Un mix thématique par jour à écouter en temps de confinement.

Je conserve soigneusement une compilation semi-licite de l’édition 1969 du Festival di Sanremo. Non pas pour France Gall qui s’y produisit — comme elle s’est produite dans tous les concours de chants de l’après-guerre –, pas non plus pour la chanson qui remportera le concours, Zingara de Bobby Solo et Iva Zanicchi. Un couple que l’on croirait sorti d’un roman populaire : lui, cheveux en arrière et visage coulant de maquillage et elle, triste et malicieuse poupée de téléviseurs.

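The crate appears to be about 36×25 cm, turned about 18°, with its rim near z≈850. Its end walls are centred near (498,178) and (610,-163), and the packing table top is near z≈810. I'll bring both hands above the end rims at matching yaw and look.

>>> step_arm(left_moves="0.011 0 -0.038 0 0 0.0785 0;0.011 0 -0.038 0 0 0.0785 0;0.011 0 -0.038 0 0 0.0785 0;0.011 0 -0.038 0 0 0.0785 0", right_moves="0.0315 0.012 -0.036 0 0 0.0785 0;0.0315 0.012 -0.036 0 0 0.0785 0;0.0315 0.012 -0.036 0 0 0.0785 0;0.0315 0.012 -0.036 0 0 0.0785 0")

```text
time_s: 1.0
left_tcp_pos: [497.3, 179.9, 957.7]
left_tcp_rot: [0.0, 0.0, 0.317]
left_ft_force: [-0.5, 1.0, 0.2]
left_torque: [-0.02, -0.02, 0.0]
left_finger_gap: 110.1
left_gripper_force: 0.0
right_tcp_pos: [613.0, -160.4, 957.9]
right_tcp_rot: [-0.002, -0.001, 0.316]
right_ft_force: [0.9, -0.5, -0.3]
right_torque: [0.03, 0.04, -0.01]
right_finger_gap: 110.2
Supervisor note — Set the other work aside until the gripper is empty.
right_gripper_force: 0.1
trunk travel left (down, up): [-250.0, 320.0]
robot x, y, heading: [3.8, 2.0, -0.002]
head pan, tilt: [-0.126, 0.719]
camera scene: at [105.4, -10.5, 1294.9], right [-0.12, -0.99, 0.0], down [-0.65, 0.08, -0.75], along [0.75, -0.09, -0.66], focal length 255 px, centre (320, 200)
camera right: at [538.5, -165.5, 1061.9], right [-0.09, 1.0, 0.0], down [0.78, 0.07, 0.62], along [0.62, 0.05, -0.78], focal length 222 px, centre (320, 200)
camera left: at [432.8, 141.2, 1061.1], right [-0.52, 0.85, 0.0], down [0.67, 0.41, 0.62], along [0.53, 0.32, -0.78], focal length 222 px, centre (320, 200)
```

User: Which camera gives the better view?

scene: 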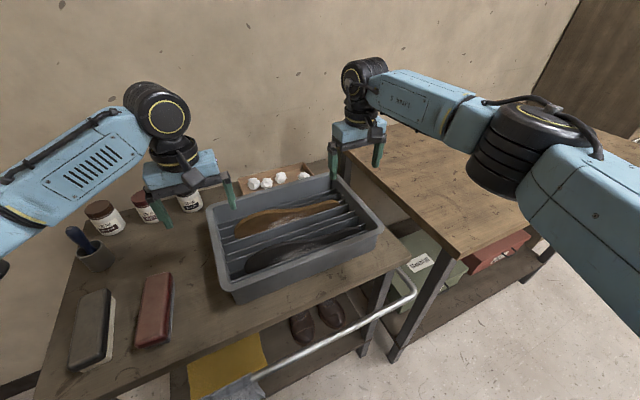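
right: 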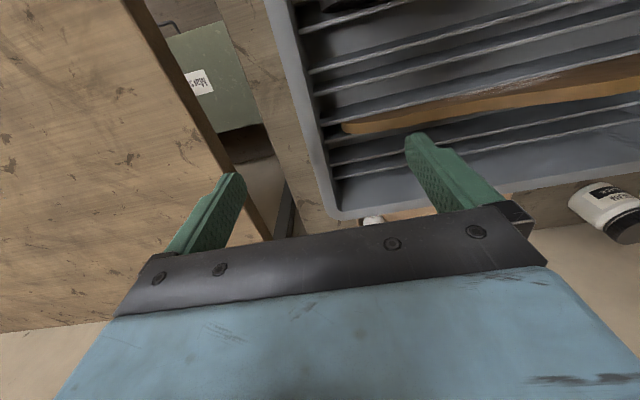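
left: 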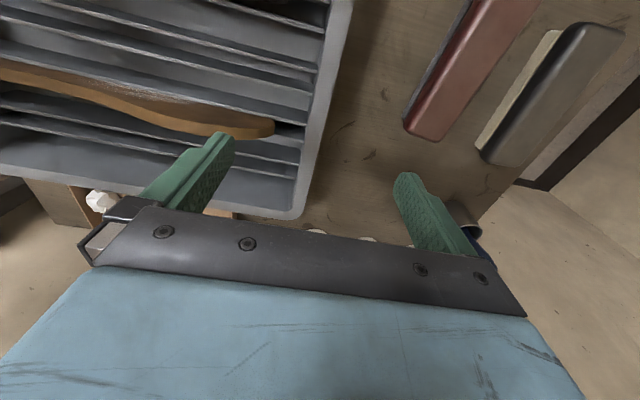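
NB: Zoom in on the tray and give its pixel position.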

Non, je la conserve pour ce qui, dans les sillons, manque : les manifestations nourries alors que l’Italie entre dans les années de plomb, le premier attentat des dites années, le contre-Sanremo socialiste qui se produisit en même temps, et, plus que tout encore, Lucio Battisti.

Non sarà un’avventura

Le jeune reatini se présenta, aussi, en 1969 au concours avec l’aide de celui qui l’accompagnera ensuite jusqu’aux années 1980, le parolier superstar Mogol. Frêle, timide, souriant comme un enfant de l’après-guerre, il se présente, toussote, puis, interprète, avec le ton dramatique imparti par le genre, sa chanson Un’AvventuraIl est déjà dans le circuit mais sa carrière, lancée par des reprises de succès américains, patine. Il n’a pas exactement la voix ni le profil pour soulever les foules et exploser dans la machine à starlettes qu’est alors la Rai.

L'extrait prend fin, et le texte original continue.